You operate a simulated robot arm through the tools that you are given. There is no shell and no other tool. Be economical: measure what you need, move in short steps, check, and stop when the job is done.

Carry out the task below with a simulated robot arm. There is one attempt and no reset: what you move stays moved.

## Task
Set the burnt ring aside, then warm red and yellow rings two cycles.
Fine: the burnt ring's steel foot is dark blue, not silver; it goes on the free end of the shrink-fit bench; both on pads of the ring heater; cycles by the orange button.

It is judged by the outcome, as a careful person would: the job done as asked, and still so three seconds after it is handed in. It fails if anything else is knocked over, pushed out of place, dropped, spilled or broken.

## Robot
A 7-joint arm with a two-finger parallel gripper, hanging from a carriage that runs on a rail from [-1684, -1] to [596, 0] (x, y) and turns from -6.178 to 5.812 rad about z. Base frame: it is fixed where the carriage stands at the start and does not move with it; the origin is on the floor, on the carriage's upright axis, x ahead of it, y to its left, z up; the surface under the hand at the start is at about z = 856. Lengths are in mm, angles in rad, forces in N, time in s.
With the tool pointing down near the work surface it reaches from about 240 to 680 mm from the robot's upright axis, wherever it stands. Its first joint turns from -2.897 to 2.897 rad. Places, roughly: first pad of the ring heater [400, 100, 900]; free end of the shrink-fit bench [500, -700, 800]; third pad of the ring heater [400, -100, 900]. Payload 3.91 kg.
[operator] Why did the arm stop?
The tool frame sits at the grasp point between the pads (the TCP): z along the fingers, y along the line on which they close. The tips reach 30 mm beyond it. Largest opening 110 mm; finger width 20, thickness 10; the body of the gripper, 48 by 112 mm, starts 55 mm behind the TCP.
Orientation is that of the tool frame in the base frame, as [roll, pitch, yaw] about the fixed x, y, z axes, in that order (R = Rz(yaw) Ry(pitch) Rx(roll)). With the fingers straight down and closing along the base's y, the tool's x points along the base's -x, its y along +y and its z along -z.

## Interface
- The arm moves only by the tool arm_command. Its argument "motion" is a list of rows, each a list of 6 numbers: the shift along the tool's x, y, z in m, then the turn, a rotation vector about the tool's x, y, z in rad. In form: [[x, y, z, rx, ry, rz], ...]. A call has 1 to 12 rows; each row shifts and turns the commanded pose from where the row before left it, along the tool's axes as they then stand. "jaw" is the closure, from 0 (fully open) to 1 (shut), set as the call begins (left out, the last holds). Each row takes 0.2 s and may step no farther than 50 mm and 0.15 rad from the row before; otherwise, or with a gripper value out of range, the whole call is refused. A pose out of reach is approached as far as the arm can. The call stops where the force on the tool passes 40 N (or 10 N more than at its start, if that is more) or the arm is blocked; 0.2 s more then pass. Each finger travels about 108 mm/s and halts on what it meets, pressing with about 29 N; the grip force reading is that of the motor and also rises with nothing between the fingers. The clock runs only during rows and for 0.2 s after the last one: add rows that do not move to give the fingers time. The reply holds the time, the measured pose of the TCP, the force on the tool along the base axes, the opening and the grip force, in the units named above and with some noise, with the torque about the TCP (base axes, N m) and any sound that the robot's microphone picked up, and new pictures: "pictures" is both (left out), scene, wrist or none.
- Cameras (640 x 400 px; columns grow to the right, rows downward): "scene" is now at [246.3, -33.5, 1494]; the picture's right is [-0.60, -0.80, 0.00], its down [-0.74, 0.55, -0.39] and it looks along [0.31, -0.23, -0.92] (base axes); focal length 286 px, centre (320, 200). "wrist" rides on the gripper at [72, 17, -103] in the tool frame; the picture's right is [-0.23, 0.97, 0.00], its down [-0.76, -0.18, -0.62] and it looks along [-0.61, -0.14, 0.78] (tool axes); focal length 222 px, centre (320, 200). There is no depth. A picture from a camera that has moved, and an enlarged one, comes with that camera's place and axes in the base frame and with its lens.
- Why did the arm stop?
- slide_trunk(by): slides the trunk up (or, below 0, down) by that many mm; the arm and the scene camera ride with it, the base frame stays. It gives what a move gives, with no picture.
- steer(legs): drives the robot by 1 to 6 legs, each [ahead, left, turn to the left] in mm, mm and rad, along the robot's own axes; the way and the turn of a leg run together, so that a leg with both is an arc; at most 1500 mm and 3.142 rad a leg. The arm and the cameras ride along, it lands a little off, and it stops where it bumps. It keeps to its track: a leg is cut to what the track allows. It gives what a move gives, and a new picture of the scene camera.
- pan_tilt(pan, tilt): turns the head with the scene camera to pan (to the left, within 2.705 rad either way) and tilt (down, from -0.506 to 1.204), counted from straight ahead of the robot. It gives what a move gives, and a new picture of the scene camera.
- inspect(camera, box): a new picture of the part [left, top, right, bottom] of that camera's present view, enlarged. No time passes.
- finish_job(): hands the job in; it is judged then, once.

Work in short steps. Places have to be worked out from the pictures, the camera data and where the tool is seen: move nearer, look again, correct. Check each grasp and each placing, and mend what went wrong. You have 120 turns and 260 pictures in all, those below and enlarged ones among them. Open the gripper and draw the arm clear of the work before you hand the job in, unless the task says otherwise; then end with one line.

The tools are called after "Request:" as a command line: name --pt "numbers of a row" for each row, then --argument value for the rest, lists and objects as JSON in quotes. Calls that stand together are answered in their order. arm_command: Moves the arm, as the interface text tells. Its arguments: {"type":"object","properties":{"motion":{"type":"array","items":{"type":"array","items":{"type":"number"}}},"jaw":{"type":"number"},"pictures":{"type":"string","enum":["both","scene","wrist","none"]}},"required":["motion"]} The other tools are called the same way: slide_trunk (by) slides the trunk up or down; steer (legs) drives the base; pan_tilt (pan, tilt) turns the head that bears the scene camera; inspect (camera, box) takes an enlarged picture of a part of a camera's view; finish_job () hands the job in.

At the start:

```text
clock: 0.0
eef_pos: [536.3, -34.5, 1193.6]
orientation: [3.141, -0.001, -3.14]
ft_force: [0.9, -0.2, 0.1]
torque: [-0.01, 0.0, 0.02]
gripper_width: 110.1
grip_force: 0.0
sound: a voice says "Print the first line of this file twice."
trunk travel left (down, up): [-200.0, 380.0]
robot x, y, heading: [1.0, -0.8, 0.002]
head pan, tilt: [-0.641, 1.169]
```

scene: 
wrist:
──────────
→ **WORK REQUIRED**:
Return the lines from the line with "- pan_tilt(pan, tilt): turns" through the line with "- inspect(camera, box): a", inclusive, exactly as they stand, and nothing else.

→ **EXERCISE RESPONSE**:
- pan_tilt(pan, tilt): turns the head with the scene camera to pan (to the left, within 2.705 rad either way) and tilt (down, from -0.506 to 1.204), counted from straight ahead of the robot. It gives what a move gives, and a new picture of the scene camera.
- inspect(camera, box): a new picture of the part [left, top, right, bottom] of that camera's present view, enlarged. No time passes.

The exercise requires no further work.